MASSENA - If Massena receives a $250,000 Main Street grant award, downtown may experience over $2 million in new investment, according to economic development specialist Jason A. Clark.
The Business Development Corporation for a Greater Massena applied for the funding from the New York Main Street Grant Program Monday. Owners of 19 different downtown buildings have signed letters of commitment indicating they will participate in the program if Massena receives the funds. Mr. Clark declined to provide the names of the building owners and the specific projects proposed because the application is pending.
The program requires all owners to match the funds the grant provides them. If all $250,000 of the funds were used, the Main Street grant would create a minimum of $500,000 in public-private investment.
But downtown Massena owners have pledged an additional $1,923,500 on top of the $250,000 grant, totaling $2,173,5000 in pledged investments.
That is an enormous commitment, Mr. Clark said. This is the strongest application that we ever submitted.
The grant could lead to the construction of three new downtown apartments, four new businesses and the expansion of others. A total of 19 building facades will could receive improvements from the grant, and the proposed projects may create 47 new jobs downtown, Mr. Clark said.

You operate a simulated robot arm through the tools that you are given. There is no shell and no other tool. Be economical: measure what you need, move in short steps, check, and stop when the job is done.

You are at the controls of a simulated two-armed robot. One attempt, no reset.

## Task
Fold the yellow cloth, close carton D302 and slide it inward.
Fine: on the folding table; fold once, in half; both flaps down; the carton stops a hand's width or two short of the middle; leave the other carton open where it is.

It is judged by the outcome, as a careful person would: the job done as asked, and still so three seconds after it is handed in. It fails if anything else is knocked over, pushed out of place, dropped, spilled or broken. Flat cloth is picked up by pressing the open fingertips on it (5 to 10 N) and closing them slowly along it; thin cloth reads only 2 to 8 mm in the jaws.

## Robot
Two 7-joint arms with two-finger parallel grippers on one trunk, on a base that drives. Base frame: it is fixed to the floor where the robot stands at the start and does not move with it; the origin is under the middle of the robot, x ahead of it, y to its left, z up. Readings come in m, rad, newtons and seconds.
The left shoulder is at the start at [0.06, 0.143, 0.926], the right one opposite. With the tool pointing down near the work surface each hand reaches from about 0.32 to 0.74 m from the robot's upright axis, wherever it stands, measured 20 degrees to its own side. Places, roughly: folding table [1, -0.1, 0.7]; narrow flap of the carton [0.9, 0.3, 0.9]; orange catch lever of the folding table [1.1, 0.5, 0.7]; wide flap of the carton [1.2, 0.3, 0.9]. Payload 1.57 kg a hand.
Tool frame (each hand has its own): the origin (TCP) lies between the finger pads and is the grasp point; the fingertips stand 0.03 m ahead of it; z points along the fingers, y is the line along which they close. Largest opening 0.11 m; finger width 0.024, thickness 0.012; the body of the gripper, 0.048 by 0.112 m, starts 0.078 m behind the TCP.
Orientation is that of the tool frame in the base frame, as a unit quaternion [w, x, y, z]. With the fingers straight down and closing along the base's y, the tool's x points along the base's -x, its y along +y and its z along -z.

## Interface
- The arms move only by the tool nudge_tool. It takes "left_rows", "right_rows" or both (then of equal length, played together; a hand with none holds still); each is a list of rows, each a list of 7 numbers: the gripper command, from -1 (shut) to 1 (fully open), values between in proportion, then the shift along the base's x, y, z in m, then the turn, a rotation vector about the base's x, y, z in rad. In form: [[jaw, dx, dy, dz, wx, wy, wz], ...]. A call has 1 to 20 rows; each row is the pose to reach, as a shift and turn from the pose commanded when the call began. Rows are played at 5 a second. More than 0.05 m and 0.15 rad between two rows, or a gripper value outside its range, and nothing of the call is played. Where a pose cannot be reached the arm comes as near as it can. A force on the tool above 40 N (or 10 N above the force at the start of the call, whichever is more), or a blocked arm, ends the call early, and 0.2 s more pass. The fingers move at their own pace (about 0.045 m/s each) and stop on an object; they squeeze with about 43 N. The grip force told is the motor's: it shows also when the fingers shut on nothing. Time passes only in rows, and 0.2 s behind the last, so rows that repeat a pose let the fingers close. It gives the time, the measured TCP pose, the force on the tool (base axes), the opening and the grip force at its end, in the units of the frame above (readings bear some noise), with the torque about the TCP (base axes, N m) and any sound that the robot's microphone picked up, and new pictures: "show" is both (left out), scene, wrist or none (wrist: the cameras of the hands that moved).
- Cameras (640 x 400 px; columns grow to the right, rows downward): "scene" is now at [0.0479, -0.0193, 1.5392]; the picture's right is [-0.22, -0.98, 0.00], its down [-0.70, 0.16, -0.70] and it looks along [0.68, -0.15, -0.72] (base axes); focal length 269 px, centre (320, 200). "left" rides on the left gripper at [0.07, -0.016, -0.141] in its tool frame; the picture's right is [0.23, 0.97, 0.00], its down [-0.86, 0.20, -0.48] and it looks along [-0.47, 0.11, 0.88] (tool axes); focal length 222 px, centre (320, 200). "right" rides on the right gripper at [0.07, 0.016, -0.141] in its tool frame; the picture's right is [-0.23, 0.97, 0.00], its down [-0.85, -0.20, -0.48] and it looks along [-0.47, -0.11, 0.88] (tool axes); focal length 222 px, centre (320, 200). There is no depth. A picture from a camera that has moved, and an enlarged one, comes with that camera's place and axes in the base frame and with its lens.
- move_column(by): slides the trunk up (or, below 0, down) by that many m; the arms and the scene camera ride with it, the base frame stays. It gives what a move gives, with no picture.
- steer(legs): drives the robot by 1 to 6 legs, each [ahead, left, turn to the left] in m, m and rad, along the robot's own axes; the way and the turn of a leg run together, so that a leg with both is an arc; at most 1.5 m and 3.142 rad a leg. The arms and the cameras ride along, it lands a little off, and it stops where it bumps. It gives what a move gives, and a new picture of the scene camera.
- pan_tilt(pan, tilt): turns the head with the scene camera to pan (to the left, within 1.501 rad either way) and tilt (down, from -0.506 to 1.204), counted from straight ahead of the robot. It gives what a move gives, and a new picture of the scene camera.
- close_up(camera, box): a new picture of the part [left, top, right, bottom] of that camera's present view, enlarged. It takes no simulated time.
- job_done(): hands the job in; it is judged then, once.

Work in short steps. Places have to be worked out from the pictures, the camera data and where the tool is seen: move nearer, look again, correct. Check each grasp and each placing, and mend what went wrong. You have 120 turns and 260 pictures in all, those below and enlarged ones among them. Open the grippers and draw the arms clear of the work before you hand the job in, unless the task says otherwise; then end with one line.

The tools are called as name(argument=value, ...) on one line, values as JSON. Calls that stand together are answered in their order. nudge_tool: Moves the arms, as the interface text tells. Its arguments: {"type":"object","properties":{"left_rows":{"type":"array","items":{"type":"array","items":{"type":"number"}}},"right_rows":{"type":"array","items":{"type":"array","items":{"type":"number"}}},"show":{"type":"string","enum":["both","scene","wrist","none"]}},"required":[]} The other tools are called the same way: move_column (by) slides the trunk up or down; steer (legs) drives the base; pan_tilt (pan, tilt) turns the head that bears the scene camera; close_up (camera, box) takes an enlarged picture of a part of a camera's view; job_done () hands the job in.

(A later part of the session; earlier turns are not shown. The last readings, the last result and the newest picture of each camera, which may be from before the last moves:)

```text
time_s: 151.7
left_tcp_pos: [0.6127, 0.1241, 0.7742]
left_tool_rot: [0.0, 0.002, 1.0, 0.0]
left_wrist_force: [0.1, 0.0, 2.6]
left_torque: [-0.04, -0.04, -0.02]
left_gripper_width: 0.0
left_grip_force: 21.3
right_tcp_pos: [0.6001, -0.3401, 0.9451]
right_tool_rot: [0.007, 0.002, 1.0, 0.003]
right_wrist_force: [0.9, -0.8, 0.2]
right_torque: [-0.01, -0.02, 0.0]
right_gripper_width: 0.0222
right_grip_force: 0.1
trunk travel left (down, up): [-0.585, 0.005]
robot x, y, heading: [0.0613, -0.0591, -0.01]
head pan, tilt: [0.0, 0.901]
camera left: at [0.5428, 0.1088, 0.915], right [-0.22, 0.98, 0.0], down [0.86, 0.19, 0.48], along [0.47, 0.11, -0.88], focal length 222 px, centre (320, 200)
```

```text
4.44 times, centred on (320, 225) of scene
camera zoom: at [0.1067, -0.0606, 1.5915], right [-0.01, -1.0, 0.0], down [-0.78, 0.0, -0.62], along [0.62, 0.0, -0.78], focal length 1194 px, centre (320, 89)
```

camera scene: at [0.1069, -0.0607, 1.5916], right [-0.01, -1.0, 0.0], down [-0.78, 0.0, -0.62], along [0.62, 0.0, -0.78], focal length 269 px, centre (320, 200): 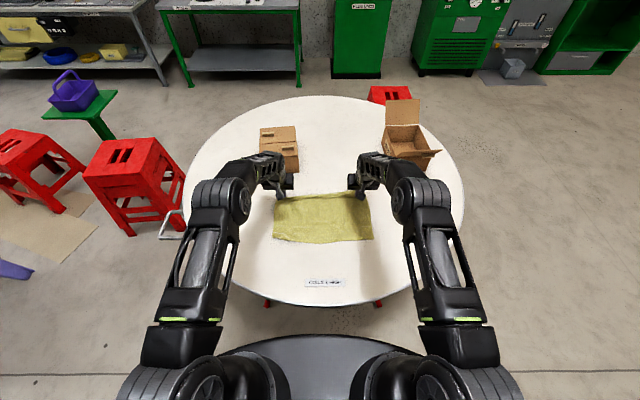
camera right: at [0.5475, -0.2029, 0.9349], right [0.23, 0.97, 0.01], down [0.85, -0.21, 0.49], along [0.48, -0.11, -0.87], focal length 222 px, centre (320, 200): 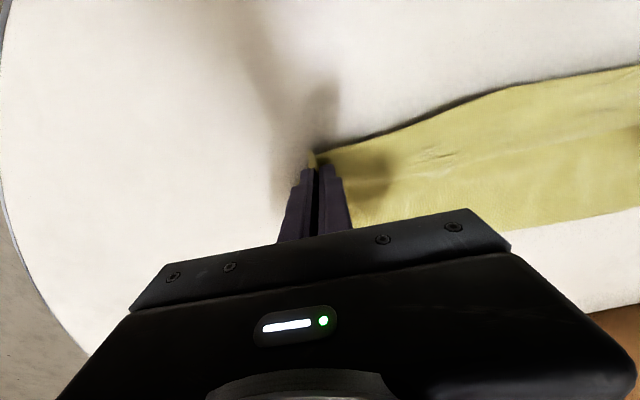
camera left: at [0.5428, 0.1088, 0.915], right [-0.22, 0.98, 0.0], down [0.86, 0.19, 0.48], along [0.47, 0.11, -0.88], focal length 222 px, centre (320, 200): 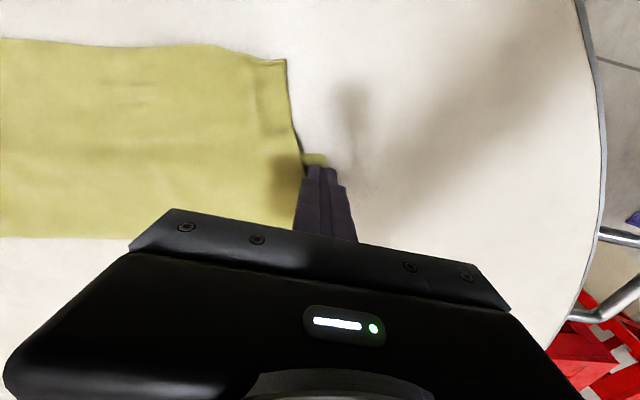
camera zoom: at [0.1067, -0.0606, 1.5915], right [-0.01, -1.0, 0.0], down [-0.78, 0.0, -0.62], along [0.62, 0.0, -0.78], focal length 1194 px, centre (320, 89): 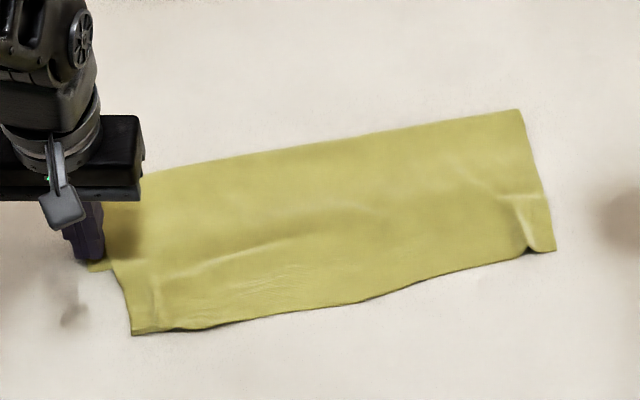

The grant will aim to transform downtown into an eateries and entertainment district open after 5 p.m., according to an application summary. The grant application is part of a larger revitalization effort underway, including the formation of committees to investigate revitalizing the Schine Theater and updating building codes.
Mr. Clarks data was met with some skepticism at Thursdays board meeting. Board member Crista Makdouli ran through a list of downtown building owners in her head and wondered how some would finance the improvements. Mr. Clark said the owners will finance the improvements through loans, credit or cash, and was confident in their ability to do so.
Board member Ronald J. Bacon questioned the estimated 47 jobs the grant would create.
Does that include the workers that are being hired to make the facade improvements? he asked.
Thats in addition, Mr. Clark said.
In 2005, the BDC received a $174,000 Main Street grant. The 2005 project provided Hughs Barbershop with $352.81 for improvements; the now-defunct Main Street Florist with $10,000; Eric Gustafson, 45 Main St., with $10,000; Phil Sheehan, 69 Main with $12,906.43; and Mike Almasian, 57 - 61 Main St., with three projects at $30,000 total.
The BDC also appropriated $60,000 of that grant to the owners of China Doll restaurant, which was damaged in a 2008 fire. It used the another $13,000 to purchase benches and trash cans last year.
Mr. Clark provided the information on the grant in the beginning of Thursdays meeting, prior to when he tendered his resignation to the BDCs board of directors during an executive session.